Enabling staff conversations online

Last Wednesday we ran our first online staff webchat, allowing anyone in the organisation to put questions to representatives from the senior management team (including our permanent secretary).

Hardly revolutionary you may say, after all webchats aren’t exactly new and in the current ‘social media’ excitement in government, where everyone is trying to be the first to do something cutting edge, webchats look decidely old hat.

But there were very good business reasons why we did what we did and didn’t get diverted by something more vogueish.

Depending how you count them, we have between 80,000 and 100,000 staff, making us the third largest government department.

Reaching out to the them is difficult. We are a mish-mash of organisations that have come together, all with different cultures, different ways of working, different ways of communicating, and – crucially in this case – different IT systems.

Attempting to use web engagement tools across our intranets couldn’t be guaranteed to work. So we took a gamble and ran the webchat on the public internet. Unsurprisingly some people were very nervous about this, but you know what? People behaved themselves and the discussion went well without any technological or conversational difficulties.

Because of the variability of kit on people’s desks we went for a lowest common demoninator solution that performed nicely on older browsers and without any need for plug-ins or cool ajax-y functionality.

This wasn’t about the tools, it was about the need to communicate and the opportunity to use technology to attempt to solve the problem.

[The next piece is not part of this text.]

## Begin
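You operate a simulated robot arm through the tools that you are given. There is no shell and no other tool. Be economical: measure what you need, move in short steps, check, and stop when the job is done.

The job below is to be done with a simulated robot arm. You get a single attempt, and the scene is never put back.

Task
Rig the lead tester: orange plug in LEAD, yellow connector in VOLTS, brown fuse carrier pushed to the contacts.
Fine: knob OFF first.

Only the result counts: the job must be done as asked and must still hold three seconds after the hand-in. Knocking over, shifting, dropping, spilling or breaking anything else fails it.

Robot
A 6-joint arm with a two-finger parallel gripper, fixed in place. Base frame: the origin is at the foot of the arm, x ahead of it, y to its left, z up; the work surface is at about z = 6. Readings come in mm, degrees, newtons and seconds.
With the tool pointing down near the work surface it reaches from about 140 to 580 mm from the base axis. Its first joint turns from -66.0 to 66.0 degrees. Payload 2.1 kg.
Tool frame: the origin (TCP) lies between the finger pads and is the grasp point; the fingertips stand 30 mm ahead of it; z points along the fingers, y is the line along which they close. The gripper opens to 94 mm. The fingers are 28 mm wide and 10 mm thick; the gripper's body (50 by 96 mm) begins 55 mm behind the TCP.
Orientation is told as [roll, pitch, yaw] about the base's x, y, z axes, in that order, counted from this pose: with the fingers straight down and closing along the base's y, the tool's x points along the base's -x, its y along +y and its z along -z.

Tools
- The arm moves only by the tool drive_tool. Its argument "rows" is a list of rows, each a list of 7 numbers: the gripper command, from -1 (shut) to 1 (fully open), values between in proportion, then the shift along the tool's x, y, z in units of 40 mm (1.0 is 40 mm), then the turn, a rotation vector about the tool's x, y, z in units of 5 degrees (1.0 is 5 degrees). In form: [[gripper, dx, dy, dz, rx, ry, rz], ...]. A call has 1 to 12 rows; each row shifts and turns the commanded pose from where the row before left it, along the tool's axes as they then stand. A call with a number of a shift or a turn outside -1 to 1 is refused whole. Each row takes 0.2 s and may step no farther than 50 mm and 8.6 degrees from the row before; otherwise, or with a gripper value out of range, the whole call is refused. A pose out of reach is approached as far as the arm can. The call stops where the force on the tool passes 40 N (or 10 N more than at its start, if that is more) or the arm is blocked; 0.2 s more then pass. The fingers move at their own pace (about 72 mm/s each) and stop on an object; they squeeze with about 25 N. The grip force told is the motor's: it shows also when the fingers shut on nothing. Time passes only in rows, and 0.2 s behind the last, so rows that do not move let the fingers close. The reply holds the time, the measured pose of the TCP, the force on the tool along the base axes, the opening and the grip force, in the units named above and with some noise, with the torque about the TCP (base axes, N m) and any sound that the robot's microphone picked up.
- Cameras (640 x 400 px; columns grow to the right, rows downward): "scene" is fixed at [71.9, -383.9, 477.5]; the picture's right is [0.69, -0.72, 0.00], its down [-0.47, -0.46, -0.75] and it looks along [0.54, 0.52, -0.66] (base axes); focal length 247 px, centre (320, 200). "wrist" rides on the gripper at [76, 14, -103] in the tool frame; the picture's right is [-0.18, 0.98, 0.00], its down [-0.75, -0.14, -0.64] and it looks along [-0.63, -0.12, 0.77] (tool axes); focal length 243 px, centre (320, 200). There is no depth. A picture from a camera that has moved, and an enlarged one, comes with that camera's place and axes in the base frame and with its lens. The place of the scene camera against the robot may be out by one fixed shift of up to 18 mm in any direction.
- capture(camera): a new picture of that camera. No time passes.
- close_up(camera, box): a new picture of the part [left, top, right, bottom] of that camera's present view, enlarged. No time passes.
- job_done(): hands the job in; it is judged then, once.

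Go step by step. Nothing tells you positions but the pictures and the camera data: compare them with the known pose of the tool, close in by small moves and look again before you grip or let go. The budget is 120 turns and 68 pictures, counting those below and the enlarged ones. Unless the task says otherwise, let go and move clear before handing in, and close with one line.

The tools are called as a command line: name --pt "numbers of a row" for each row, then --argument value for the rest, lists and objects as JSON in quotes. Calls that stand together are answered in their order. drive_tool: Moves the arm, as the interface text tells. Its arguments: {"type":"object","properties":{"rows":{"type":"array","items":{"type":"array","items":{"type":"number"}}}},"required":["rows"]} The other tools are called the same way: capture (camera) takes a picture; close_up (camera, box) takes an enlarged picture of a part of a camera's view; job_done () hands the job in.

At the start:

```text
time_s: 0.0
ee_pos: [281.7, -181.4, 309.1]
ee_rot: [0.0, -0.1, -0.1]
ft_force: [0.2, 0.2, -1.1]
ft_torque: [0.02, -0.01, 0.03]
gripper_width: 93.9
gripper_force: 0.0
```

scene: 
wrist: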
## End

Its difficult from an initial look at the stats to know exactly how many staff participated in the webchat, partly because of the way our IT firewalls tend to use a small number of IP addresses for each physical location. But we know it was well over 1000 people, and maybe significantly more (we’re still working on digging into the data). That might sound like a small number but many of our staff across the country don’t have ready access to PCs and internet access

We had over 40 pre-submitted questions and 130+ asked during the one hour chat. 52 got answered on the day (not bad going in one hour!), with the rest being published on the intranet shortly.

All in all, a good first crack at reaching staff online. Proof of the pudding – we’ve been asked to run one each month from now on.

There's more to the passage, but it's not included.